>> START

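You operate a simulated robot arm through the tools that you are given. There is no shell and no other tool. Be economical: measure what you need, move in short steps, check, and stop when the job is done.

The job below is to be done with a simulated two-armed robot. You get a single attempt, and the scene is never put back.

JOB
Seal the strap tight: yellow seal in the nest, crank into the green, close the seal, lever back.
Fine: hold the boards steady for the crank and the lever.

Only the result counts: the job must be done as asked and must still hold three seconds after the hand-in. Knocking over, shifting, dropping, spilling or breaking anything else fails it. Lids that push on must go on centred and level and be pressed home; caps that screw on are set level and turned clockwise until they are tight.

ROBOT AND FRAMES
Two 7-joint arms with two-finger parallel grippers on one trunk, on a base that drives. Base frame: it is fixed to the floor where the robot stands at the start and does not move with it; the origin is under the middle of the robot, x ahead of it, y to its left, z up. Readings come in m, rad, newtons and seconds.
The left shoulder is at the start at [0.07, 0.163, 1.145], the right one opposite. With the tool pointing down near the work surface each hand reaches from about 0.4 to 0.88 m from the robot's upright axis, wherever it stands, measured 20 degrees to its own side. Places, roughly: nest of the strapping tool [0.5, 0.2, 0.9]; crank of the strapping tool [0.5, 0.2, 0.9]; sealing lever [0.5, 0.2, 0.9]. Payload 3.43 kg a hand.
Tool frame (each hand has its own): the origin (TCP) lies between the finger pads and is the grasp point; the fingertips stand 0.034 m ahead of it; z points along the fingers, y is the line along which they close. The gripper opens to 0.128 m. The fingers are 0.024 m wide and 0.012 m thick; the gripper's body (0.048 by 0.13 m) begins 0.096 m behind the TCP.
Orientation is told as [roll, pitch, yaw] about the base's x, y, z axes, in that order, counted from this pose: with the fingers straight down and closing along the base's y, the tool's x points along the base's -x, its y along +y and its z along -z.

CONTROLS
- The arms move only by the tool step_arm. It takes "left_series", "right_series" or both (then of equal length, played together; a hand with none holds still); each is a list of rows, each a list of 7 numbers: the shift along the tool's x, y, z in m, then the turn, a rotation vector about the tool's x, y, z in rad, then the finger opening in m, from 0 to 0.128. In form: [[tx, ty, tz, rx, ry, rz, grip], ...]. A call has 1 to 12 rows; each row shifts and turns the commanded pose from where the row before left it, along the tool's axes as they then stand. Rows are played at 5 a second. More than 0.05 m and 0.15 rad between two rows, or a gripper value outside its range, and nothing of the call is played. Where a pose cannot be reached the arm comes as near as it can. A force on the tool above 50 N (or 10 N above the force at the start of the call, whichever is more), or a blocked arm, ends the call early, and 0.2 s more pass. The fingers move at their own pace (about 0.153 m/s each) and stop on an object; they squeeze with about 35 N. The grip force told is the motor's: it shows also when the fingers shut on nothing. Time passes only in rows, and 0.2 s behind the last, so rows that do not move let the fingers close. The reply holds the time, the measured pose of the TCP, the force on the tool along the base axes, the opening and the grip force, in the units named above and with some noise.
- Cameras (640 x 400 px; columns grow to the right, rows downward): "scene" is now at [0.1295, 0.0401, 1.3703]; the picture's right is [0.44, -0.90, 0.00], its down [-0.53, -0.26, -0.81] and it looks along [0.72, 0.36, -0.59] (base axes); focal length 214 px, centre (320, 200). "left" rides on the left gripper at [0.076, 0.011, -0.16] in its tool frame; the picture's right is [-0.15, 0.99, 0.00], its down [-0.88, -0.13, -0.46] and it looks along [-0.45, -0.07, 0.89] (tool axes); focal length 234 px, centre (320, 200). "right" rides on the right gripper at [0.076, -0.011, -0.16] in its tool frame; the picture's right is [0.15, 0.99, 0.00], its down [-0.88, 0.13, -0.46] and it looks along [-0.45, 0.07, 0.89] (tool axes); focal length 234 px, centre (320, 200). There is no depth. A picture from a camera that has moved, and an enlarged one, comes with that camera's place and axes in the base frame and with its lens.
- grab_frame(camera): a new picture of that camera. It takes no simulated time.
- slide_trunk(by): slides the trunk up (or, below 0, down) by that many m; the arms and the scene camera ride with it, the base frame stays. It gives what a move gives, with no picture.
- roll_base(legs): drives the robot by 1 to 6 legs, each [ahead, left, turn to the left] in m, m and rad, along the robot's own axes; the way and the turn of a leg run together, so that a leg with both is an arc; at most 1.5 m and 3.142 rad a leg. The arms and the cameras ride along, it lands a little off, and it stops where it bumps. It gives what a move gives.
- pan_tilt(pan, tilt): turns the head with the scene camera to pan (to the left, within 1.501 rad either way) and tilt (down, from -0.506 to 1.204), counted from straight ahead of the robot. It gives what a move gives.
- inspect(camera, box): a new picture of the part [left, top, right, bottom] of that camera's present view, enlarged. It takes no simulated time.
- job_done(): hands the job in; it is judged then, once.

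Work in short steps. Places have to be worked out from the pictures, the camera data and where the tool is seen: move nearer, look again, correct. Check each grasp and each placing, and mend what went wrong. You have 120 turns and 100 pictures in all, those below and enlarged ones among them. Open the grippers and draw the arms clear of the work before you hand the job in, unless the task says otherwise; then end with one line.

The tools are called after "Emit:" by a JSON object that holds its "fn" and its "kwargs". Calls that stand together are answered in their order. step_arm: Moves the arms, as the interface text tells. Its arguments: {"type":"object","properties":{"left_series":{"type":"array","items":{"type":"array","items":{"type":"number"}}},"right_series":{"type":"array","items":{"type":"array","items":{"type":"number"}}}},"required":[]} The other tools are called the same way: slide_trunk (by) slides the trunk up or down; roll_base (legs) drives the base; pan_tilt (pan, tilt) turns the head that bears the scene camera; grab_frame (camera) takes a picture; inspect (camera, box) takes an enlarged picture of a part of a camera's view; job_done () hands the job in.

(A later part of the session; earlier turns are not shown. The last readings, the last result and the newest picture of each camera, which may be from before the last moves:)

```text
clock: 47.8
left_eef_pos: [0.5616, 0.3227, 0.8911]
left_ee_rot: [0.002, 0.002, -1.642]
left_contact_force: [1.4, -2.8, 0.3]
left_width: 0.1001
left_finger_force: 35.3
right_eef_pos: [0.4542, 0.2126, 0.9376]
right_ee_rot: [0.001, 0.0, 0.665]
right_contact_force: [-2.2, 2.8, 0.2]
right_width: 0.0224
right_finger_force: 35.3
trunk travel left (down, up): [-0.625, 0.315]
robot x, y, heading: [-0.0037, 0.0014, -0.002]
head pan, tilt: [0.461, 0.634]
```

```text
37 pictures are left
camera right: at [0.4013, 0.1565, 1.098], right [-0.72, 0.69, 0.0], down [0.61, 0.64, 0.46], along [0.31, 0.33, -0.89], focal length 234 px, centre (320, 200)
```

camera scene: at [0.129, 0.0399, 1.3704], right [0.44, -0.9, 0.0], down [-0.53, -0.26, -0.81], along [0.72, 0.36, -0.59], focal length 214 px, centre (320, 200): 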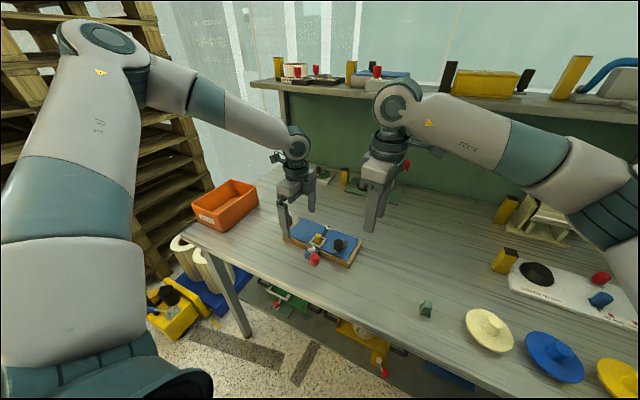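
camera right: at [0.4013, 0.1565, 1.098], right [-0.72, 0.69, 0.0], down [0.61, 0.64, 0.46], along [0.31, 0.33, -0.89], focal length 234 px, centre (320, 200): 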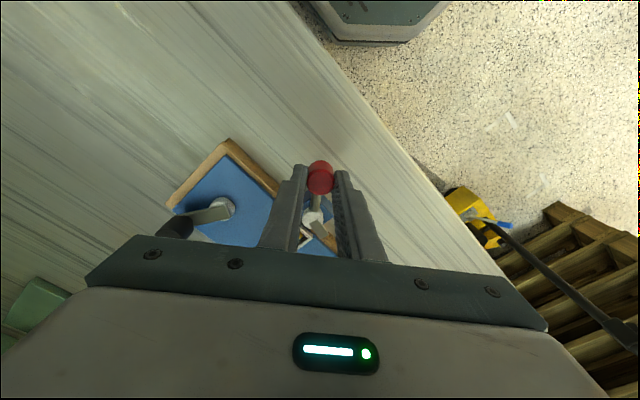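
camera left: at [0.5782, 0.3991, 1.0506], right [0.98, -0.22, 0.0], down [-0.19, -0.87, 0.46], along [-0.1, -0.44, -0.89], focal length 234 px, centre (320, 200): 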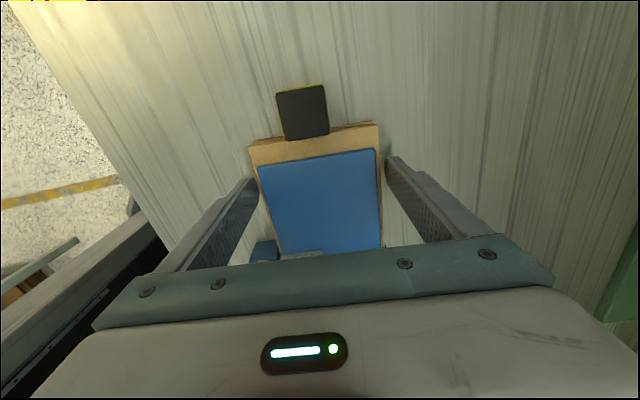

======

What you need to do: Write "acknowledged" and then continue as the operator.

>> END

What you need to do: Give back exactly the lines from the line that has "The job below" to the line that has "The left shoulder", both included, and leave out all others. Format them as a two-column Markdown table, Number for the number and Entry for the line, without blank lines.

Completed task:
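| Number | Entry |
|---|---|
| 1 | The job below is to be done with a simulated two-armed robot. You get a single attempt, and the scene is never put back. |
| 2 | JOB |
| 3 | Seal the strap tight: yellow seal in the nest, crank into the green, close the seal, lever back. |
| 4 | Fine: hold the boards steady for the crank and the lever. |
| 5 | Only the result counts: the job must be done as asked and must still hold three seconds after the hand-in. Knocking over, shifting, dropping, spilling or breaking anything else fails it. Lids that push on must go on centred and level and be pressed home; caps that screw on are set level and turned clockwise until they are tight. |
| 6 | ROBOT AND FRAMES |
| 7 | Two 7-joint arms with two-finger parallel grippers on one trunk, on a base that drives. Base frame: it is fixed to the floor where the robot stands at the start and does not move with it; the origin is under the middle of the robot, x ahead of it, y to its left, z up. Readings come in m, rad, newtons and seconds. |
| 8 | The left shoulder is at the start at [0.07, 0.163, 1.145], the right one opposite. With the tool pointing down near the work surface each hand reaches from about 0.4 to 0.88 m from the robot's upright axis, wherever it stands, measured 20 degrees to its own side. Places, roughly: nest of the strapping tool [0.5, 0.2, 0.9]; crank of the strapping tool [0.5, 0.2, 0.9]; sealing lever [0.5, 0.2, 0.9]. Payload 3.43 kg a hand. |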